Percorso a dir poco arzigogolato, invece, quello di Sandro Veronesi. A capo del terzo gruppo del fashion d’Italia, Calzedonia Holding, arrivata a fatturare 2,5 miliardi di euro (dati Area Studi Mediobanca), nel 2012 ha pensato bene di aprire una catena di enoteche, Signorvino, che, da Verona, ha conquistato rapidamente l’Italia, e adesso guarda al mondo, con le prossime aperture previste a Parigi ed a Praga. Ma non finisce qui, perché oltre a venderlo - tanto e bene, a giudicare dai 55 milioni di euro fatturati nel 2022 - Sandro Veronesi ha pensato bene di investire anche nel lato produttivo, con La Giuva, in Valpolicella, e Tenimenti del Leone nel Lazio, ma anche in Sardegna e nel Trentodoc.

“Il vino è tradizione, la moda è continua innovazione, una fusione delle due, per raggiungere il meglio in entrambi i campi, sarebbe l’ideale”, racconta Sandro Veronesi. “Ed è poi quello che cerchiamo di fare, ossia portare l’esperienza del mondo della moda nel mondo del vino: una ventata di modernità e freschezza nel modo di fare, vendere e comunicare. In questo senso, Signorvino vuole essere un ambiente in cui il vino viene reso accessibile, specie ad un pubblico giovane e globale, con un discorso affascinante ma anche semplice. È un lavoro che portano avanti i nostri wine specialist, che hanno la capacità di raccontare il vino in modo nuovo. Il vino non è solo un assaggio di qualcosa, ma è un’esperienza che, nell’incontro con arte, cultura e ambiente circostante, può portare ad un maggiore godimento. C’è un grande desiderio di italianità nel mondo, ed il vino, da solo, limitato al bicchiere, non basta. Ha bisogno di tutto ciò che lo circonda, a partire dal territorio da cui nasce, che è una peculiarità fondamentale”, spiega “Mr Calzedonia”.
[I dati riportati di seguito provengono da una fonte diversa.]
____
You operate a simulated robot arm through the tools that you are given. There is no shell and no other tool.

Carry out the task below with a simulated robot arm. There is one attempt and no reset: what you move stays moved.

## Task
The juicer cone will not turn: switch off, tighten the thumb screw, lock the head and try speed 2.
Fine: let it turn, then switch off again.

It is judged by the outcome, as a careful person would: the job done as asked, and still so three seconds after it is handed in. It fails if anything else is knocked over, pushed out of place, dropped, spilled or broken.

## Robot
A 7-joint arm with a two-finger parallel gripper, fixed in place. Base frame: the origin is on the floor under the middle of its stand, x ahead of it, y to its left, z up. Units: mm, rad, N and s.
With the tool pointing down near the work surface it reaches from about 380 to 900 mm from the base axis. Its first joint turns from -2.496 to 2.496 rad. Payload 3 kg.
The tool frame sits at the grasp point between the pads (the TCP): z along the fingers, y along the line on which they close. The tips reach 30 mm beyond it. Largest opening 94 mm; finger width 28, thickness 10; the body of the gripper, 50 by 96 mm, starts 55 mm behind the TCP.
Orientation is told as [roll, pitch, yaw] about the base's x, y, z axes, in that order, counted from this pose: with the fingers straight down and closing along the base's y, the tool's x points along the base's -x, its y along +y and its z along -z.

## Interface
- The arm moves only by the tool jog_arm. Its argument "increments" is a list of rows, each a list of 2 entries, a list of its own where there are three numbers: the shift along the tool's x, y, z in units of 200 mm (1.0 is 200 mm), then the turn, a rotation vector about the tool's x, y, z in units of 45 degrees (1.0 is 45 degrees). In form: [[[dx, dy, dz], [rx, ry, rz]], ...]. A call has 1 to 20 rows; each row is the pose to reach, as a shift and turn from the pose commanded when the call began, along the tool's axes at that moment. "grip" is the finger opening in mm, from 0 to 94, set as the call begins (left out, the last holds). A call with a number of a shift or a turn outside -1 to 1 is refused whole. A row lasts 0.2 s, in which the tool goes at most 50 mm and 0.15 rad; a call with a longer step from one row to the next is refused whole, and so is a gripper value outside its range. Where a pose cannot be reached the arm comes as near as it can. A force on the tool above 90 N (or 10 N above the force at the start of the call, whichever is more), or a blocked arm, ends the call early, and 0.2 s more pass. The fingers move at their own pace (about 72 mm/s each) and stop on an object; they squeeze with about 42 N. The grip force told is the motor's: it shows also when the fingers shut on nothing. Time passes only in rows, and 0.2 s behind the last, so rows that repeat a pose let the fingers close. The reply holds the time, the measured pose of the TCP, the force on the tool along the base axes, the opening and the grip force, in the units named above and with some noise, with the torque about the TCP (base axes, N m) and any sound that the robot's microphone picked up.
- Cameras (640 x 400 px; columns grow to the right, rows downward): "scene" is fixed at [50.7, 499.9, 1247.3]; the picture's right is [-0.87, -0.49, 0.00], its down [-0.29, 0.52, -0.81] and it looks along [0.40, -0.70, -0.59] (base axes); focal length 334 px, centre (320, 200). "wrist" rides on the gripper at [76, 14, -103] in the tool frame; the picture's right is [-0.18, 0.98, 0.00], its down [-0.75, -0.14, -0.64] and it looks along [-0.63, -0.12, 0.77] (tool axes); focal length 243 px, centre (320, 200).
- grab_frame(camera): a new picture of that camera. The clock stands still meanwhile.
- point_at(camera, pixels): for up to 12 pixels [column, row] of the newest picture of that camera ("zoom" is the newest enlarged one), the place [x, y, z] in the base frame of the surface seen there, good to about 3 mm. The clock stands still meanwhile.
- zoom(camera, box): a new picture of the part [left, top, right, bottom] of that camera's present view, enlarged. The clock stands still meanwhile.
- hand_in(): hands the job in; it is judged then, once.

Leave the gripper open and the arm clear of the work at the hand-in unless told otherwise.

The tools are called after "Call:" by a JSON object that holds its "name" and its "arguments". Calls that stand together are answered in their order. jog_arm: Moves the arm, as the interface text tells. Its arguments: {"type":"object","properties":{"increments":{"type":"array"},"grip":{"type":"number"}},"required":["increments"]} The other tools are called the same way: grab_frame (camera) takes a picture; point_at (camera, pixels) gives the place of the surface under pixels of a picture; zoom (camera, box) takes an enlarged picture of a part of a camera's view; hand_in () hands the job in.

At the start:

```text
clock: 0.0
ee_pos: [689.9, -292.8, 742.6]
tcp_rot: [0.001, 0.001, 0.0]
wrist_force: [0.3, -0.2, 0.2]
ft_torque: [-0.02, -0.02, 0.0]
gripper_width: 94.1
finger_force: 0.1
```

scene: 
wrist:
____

Infine, la case history di Salvatore Ferragamo, nipote, ed omonimo, del grandissimo stilista, che alla moda ha preferito proprio il vino, prodotto a Il Borro, nel Valdarno, una volta residenza di caccia, diventata dal 1993 azienda a tutto tondo, votata all’altissima qualità, dal vino, prodotto da 45 ettari vitati, alla ristorazione, dall’ospitalità agli allevamenti. “Penso che il legame tra vino e moda passi innanzitutto dalla cura dei dettaglia e dall’attenzione per la qualità”, dice Salvatore Ferragamo. “Aspetti che, parlando di vino, ritroviamo sin dalla selezione dei cloni che abbiamo fatto al Borro, passando per i processi produttivi e quindi di vinificazione, molto sofisticati, quasi maniacali. È la stessa cura che abbiamo nella scelta delle barrique ed in quelle di marketing, ma un altro aspetto che accomuna vino e moda è la creatività: Il Borro è nel Valdarno, denominazione che ci lascia ampio spazio di manovra, e quindi libertà”.

“Esiste un legame fortissimo tra Il Borro ed il marchio Ferragamo”, racconta ancora Salvatore Ferragamo. “Porto il nome di mio nonno, Salvatore Ferragamo, motivo per cui il collegamento è immediato. La moda è un settore diverso, ogni sei mesi viene lanciata una collezione nuova, mentre nel mondo del vino a decidere la “collezione”, una sola all’anno, è Madre Natura, che ci riserva annate migliori, peggiori, o semplicemente diverse. La natura, però, gioca un ruolo importante anche nell’ambito della moda, pensiamo alla seta, ed a come la natura offra spunti incredibili alla creatività”, aggiunge il responsabile dell’attività vinicola de Il Borro.